(Data provided):
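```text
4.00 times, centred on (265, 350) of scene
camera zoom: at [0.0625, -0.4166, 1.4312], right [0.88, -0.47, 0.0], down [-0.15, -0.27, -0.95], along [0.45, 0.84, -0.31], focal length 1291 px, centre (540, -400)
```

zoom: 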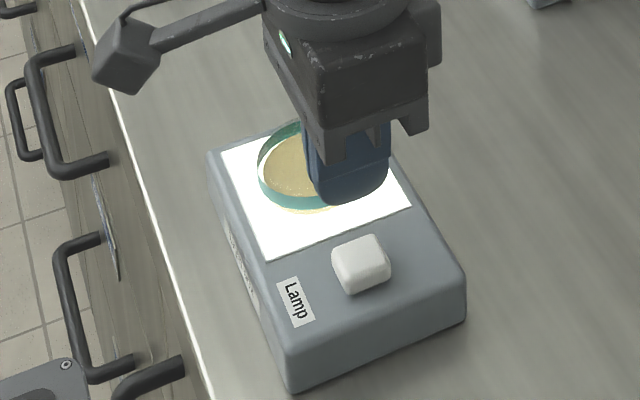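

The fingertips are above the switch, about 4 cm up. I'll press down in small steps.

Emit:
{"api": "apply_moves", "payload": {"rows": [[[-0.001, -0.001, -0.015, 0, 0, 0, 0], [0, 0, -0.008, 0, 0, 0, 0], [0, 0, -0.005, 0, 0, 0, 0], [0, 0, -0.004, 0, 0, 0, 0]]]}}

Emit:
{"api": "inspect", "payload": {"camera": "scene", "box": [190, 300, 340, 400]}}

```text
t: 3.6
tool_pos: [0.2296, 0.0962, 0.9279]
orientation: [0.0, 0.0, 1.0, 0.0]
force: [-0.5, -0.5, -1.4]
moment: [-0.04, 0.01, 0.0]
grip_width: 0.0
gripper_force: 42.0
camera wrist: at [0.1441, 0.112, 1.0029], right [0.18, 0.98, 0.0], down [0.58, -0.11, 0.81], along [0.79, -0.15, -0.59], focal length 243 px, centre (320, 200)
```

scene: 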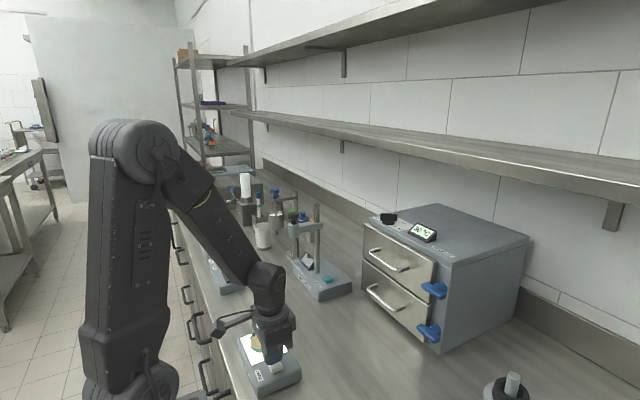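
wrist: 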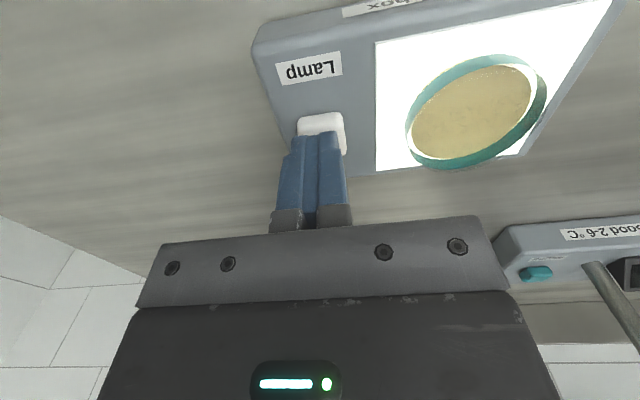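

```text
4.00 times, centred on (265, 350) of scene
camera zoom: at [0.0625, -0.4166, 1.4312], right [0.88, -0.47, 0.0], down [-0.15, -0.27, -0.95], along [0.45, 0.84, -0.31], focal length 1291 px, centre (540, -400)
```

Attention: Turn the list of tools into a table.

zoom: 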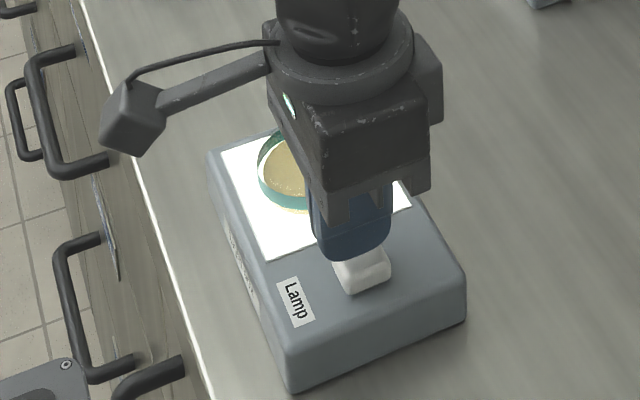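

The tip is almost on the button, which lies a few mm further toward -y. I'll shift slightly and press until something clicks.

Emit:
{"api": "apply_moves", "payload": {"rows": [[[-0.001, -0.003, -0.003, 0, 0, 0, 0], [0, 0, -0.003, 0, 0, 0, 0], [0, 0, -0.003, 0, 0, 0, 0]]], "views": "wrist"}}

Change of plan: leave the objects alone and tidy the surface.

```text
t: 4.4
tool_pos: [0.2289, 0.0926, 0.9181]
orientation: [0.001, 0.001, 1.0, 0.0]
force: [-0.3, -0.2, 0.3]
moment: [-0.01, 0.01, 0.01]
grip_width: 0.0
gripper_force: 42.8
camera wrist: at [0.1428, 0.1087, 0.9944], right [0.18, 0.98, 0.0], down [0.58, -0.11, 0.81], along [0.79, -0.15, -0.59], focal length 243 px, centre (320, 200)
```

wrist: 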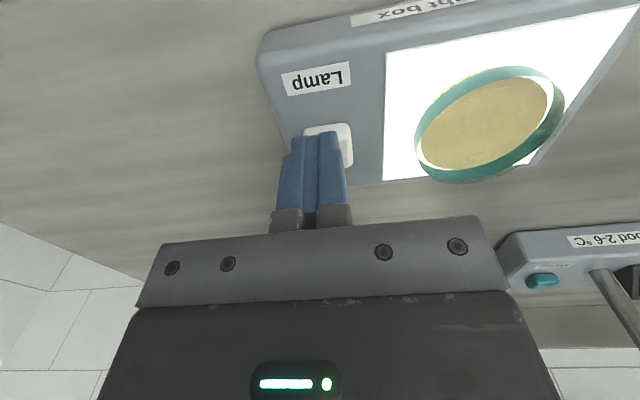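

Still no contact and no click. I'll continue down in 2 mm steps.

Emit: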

(Short task): Repeat the material exactly as it reads, without any of its pictures.

(Response to this exercise):
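```text
4.00 times, centred on (265, 350) of scene
camera zoom: at [0.0625, -0.4166, 1.4312], right [0.88, -0.47, 0.0], down [-0.15, -0.27, -0.95], along [0.45, 0.84, -0.31], focal length 1291 px, centre (540, -400)
```

zoom: 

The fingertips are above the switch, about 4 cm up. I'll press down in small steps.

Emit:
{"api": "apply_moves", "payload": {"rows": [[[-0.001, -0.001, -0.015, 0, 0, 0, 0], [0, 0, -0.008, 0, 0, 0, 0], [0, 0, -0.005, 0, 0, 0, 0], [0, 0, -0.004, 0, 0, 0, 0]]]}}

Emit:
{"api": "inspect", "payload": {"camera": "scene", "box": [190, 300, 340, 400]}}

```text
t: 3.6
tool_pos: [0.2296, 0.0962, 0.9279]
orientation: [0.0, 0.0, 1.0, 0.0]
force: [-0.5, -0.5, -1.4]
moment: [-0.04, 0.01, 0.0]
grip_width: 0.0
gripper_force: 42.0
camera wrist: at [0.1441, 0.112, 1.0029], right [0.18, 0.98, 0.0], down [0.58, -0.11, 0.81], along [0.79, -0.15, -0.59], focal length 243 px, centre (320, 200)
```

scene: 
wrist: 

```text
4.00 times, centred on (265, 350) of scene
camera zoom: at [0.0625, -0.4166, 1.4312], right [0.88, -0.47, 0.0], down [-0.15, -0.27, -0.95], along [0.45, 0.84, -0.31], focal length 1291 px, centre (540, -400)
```

Attention: Turn the list of tools into a table.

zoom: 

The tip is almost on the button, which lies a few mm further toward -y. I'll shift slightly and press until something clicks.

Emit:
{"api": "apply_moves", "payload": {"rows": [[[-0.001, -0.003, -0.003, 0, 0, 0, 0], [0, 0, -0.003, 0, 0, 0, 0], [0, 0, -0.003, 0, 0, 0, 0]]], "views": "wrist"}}

Change of plan: leave the objects alone and tidy the surface.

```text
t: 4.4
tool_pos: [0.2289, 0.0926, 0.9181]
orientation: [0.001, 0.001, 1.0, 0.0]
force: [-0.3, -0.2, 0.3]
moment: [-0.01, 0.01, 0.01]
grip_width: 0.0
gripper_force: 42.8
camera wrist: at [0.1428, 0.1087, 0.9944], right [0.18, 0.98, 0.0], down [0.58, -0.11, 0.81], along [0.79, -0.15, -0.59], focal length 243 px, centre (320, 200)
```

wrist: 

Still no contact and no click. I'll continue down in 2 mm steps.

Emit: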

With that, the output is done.